WORK TO COMPLETE –
Work through the data below and give the number of lines holding "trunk", nothing more.

DATA BLOCK –
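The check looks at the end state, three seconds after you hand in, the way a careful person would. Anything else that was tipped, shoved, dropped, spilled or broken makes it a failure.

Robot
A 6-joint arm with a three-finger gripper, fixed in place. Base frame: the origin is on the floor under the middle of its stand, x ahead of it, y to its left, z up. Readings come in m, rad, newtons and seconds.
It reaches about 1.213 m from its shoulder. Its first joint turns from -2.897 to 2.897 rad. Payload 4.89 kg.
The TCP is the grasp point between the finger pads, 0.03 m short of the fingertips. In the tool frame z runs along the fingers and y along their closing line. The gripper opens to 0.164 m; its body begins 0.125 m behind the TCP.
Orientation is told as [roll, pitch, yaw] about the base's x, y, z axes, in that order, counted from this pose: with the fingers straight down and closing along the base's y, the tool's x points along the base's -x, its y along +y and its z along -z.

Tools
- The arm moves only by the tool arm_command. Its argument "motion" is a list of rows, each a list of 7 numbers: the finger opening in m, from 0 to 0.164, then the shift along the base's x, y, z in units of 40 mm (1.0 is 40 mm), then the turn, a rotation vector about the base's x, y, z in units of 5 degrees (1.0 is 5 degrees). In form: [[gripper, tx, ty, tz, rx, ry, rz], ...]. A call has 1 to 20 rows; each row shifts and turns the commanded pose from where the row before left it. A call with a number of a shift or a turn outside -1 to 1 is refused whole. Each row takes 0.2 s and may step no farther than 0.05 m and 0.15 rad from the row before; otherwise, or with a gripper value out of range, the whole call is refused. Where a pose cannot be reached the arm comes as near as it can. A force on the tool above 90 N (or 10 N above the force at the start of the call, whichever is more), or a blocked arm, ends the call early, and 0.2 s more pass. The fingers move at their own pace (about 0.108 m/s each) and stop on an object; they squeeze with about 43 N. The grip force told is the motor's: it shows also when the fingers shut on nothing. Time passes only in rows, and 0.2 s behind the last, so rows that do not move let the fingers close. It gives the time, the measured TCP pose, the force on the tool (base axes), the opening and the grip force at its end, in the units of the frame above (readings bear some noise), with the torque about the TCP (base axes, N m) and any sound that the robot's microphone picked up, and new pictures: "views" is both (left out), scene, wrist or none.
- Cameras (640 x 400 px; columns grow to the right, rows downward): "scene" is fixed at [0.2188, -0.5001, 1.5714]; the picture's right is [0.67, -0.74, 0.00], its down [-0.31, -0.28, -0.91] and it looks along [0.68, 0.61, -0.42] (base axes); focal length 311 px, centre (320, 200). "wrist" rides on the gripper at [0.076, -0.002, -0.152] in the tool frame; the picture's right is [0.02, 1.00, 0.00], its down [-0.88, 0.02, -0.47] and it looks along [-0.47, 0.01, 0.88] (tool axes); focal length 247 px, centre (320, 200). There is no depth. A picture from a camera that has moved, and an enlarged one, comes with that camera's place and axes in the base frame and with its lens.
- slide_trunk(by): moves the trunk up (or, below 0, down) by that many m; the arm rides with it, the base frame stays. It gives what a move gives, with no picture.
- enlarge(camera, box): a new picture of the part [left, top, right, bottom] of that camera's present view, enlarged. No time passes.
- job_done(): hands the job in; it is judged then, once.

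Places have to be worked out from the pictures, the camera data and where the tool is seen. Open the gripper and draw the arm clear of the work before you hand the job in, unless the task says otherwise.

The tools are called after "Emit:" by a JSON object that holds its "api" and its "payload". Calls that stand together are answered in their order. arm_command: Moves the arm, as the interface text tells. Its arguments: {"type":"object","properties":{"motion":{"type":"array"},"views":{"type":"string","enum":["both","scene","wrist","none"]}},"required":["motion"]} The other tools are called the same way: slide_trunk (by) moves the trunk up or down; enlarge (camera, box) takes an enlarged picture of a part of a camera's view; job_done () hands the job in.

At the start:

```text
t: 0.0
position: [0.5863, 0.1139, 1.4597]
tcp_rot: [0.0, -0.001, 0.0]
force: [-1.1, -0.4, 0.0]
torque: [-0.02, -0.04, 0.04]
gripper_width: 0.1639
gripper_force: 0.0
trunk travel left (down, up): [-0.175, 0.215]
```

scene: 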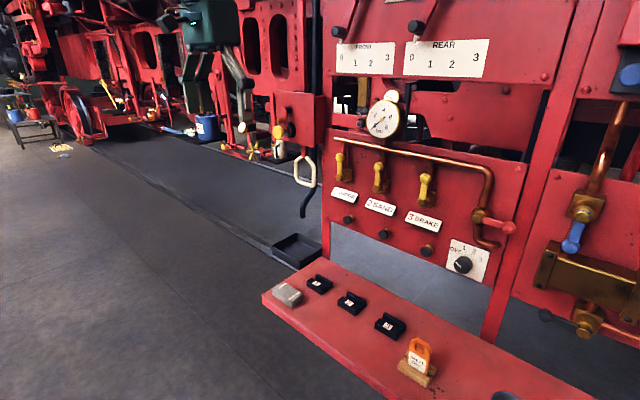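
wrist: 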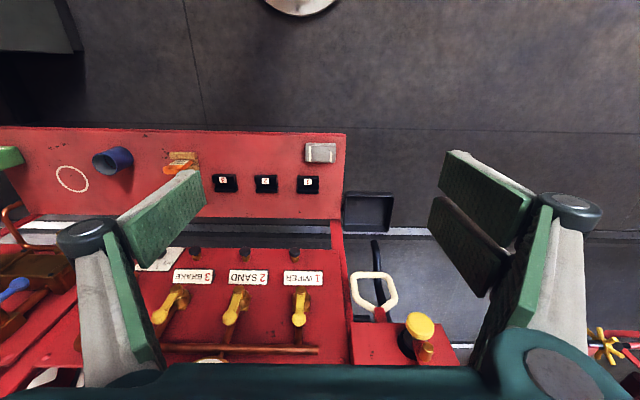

ANSWER TO THIS TASK –
3